(Short exercise)
Scan the material that follows. Copy every line containing the word "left".

(Dataset extract)
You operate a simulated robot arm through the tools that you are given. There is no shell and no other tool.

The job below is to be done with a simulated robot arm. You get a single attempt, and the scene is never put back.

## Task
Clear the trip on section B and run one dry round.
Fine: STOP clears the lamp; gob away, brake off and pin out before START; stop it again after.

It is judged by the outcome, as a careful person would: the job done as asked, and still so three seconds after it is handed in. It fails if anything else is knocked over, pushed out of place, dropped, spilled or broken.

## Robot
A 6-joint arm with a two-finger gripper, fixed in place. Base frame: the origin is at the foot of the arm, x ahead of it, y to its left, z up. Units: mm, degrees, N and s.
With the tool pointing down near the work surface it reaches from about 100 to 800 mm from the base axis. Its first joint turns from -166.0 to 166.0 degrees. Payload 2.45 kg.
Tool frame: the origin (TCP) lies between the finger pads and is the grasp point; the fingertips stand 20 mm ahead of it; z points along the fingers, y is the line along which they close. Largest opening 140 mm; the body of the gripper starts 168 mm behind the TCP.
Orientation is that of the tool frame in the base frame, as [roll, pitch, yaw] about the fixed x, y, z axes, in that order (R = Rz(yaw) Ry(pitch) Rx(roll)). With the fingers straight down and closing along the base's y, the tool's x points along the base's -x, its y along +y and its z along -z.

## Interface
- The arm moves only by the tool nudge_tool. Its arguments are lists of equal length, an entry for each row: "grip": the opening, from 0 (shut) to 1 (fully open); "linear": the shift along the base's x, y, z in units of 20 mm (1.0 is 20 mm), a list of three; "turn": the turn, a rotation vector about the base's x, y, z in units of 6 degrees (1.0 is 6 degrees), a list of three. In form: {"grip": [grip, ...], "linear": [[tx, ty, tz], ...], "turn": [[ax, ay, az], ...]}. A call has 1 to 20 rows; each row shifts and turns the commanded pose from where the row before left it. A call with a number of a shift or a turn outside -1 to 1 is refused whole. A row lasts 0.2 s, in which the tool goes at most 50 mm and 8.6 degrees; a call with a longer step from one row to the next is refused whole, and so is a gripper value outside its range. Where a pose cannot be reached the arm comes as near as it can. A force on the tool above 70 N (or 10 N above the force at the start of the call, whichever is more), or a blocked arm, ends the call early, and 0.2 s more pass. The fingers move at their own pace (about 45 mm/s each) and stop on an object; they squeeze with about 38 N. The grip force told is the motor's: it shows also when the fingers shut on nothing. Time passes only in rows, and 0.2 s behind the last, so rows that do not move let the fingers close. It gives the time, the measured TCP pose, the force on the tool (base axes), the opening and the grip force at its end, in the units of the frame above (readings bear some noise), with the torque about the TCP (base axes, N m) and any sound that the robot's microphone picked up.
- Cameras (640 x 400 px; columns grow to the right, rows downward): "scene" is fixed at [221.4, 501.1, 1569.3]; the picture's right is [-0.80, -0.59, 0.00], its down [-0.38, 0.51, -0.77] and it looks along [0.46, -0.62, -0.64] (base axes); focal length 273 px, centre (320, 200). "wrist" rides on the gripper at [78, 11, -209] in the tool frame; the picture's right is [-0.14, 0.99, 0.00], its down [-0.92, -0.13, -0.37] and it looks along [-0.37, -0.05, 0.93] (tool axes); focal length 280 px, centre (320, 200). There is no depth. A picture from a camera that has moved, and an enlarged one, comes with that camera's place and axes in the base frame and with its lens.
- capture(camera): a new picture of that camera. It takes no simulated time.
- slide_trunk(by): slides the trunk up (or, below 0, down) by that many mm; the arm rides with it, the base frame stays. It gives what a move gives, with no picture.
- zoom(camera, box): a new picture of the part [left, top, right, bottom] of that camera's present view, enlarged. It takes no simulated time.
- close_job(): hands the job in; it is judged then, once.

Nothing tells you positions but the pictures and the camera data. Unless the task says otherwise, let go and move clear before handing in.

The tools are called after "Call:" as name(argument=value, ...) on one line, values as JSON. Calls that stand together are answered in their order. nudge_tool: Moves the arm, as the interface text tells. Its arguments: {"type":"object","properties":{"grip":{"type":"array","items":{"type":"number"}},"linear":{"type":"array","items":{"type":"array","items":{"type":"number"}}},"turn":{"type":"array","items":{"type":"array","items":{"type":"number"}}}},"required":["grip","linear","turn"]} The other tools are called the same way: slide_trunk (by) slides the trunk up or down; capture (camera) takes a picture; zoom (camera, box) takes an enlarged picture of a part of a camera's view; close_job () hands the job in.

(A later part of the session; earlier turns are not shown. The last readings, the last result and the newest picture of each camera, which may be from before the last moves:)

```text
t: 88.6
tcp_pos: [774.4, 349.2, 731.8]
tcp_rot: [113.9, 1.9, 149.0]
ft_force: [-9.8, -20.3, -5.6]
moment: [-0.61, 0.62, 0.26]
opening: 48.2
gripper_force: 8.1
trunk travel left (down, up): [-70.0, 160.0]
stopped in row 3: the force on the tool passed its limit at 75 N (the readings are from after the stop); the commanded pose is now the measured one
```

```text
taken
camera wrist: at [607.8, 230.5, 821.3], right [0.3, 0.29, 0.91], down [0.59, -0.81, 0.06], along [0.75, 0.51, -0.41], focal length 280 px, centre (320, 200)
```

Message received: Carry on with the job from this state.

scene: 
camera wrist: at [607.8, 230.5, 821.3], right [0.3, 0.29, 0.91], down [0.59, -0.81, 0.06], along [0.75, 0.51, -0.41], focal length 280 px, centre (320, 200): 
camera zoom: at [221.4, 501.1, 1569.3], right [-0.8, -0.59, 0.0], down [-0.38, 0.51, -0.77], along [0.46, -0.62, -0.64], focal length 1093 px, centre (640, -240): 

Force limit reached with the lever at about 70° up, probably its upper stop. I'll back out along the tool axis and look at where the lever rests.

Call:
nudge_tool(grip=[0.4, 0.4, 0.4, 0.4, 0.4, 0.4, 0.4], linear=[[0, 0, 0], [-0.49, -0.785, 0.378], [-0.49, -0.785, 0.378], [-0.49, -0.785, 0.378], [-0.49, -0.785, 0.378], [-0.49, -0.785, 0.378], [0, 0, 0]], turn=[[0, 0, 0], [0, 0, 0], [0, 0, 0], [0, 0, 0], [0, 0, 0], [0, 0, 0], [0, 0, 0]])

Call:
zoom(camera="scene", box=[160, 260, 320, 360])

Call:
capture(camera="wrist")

(Finished task)
A 6-joint arm with a two-finger gripper, fixed in place. Base frame: the origin is at the foot of the arm, x ahead of it, y to its left, z up. Units: mm, degrees, N and s.
- The arm moves only by the tool nudge_tool. Its arguments are lists of equal length, an entry for each row: "grip": the opening, from 0 (shut) to 1 (fully open); "linear": the shift along the base's x, y, z in units of 20 mm (1.0 is 20 mm), a list of three; "turn": the turn, a rotation vector about the base's x, y, z in units of 6 degrees (1.0 is 6 degrees), a list of three. In form: {"grip": [grip, ...], "linear": [[tx, ty, tz], ...], "turn": [[ax, ay, az], ...]}. A call has 1 to 20 rows; each row shifts and turns the commanded pose from where the row before left it. A call with a number of a shift or a turn outside -1 to 1 is refused whole. A row lasts 0.2 s, in which the tool goes at most 50 mm and 8.6 degrees; a call with a longer step from one row to the next is refused whole, and so is a gripper value outside its range. Where a pose cannot be reached the arm comes as near as it can. A force on the tool above 70 N (or 10 N above the force at the start of the call, whichever is more), or a blocked arm, ends the call early, and 0.2 s more pass. The fingers move at their own pace (about 45 mm/s each) and stop on an object; they squeeze with about 38 N. The grip force told is the motor's: it shows also when the fingers shut on nothing. Time passes only in rows, and 0.2 s behind the last, so rows that do not move let the fingers close. It gives the time, the measured TCP pose, the force on the tool (base axes), the opening and the grip force at its end, in the units of the frame above (readings bear some noise), with the torque about the TCP (base axes, N m) and any sound that the robot's microphone picked up.
- zoom(camera, box): a new picture of the part [left, top, right, bottom] of that camera's present view, enlarged. It takes no simulated time.
trunk travel left (down, up): [-70.0, 160.0]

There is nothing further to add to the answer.